Insulter un salarié de PD n’est pas grave
Le 8 avril 2016Ouf, j’ai cru un court instant que « pédé » pouvait être un « gros-mot-phobe ». Heureusement que le Conseil de Prud’hommes de Paris (CPH) est venu secourir l’homme intellectuellement désœuvré que je suis. Le CPH en envoyant ce message, cherchait sans nul doute à rassurer les homophobes à l’image d’une affaire analogue qui s’était déroulée en 1994 (arrêt de la Cour d’Appel de Versailles) ; insulter un salarié de PD n’est pas grave, enfin plus en 2016, il s'agirait juste d'une simple injure… Puis, il est vrai qu’envoyer un SMS (même indirectement) pour un responsable d’un salon de coiffure pour se plaindre d’un soi-disant salarié inefficace (en période d’essai de surcroit) en le désignant comme une tarlouze, une fiotte, une lopette…, semble ici, révéler une forme normale de management.

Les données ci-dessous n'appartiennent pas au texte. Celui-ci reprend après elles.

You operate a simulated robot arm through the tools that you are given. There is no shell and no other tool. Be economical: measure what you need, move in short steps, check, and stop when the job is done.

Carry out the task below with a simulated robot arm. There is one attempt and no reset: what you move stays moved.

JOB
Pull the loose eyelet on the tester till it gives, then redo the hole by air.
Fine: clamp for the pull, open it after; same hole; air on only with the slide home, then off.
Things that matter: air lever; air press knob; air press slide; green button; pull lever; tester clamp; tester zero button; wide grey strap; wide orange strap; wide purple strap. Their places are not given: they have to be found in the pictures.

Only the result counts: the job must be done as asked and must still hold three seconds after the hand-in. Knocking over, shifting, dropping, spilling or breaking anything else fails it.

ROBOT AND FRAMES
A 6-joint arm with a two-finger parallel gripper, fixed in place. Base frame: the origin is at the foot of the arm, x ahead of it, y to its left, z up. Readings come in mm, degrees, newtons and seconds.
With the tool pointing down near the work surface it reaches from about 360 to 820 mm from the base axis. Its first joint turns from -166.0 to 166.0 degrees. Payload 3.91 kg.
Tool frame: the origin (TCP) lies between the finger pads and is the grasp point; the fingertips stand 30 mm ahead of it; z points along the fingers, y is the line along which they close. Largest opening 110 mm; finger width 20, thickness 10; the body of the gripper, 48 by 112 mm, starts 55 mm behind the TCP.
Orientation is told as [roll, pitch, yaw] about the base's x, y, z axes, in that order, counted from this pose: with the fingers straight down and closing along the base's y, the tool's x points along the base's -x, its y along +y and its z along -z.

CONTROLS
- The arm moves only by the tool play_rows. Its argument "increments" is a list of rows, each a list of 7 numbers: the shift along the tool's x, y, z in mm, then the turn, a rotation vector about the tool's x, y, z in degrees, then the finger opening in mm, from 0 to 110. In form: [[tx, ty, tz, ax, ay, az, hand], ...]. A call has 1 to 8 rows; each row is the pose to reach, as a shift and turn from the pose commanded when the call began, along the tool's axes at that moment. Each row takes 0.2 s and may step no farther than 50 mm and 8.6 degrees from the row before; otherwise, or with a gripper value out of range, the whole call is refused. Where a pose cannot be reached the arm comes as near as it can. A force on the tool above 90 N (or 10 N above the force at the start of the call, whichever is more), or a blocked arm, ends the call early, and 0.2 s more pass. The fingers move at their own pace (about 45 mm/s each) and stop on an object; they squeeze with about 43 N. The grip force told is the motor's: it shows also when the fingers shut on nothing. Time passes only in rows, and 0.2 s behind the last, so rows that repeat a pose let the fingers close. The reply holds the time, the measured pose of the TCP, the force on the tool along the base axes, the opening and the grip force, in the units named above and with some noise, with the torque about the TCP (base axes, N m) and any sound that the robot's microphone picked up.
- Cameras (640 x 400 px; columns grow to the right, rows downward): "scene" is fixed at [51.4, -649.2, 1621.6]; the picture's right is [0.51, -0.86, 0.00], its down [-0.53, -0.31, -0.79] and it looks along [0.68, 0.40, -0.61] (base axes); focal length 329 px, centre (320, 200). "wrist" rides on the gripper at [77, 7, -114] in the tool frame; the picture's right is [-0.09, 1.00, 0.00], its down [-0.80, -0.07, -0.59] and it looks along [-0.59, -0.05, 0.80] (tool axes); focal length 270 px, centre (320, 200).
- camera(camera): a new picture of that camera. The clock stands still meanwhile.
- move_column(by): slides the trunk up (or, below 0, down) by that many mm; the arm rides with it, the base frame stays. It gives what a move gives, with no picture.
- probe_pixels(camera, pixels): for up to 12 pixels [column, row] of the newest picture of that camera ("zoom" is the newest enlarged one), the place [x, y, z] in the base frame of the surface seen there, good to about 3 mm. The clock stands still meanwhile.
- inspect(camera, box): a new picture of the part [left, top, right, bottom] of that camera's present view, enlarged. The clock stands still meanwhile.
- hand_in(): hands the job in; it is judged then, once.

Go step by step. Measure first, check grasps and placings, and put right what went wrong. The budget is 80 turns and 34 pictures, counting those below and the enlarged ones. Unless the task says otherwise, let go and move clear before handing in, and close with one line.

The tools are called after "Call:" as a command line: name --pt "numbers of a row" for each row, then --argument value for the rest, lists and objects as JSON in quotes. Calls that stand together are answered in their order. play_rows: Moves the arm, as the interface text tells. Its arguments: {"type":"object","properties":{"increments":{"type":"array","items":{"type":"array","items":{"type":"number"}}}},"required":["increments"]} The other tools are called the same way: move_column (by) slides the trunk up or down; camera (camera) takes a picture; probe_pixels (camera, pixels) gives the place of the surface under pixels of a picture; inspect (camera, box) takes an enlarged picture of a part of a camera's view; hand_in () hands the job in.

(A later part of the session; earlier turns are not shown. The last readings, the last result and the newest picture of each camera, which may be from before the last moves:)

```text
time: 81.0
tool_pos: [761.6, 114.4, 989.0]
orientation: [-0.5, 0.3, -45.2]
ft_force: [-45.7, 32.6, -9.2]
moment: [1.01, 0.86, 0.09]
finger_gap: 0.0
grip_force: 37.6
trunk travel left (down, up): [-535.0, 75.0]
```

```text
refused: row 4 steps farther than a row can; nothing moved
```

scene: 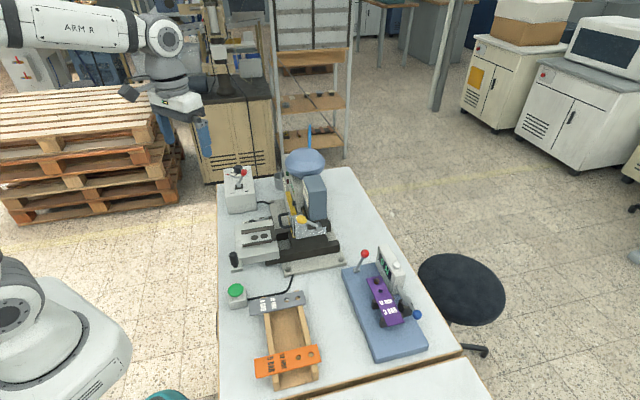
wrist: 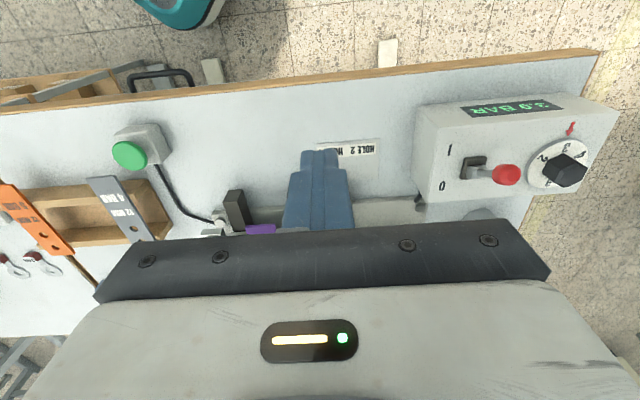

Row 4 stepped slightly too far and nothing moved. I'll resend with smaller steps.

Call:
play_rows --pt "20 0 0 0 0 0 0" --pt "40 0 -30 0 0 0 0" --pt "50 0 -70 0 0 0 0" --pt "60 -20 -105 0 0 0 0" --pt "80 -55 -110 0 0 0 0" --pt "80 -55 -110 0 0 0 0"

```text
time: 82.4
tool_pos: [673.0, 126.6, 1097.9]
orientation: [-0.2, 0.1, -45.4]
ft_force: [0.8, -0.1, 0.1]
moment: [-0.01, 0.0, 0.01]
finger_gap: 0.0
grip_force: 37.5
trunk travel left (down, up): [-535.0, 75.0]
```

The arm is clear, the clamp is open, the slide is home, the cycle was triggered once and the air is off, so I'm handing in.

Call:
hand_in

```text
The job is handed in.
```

Oui, il existe aussi des synonymes de « PD » et il est fort probable que ces derniers soient finalement considérés dans l’avenir comme des mots respectables dans ce nouveau langage courant et décomplexé ! C’est vrai, il s’agit juste d’une façon très aimable quoique peu injurieuse de désigner une personne en fonction de son orientation sexuelle. C’est plus court en outre de dire pédé que pédéraste.
Selon le Larousse, rappelons-nous que ce terme est employé en réalité pour désigner un homme homosexuel comme étant également un pédophile. L’étymologie de « PD » conduit donc à un amalgame outrageant.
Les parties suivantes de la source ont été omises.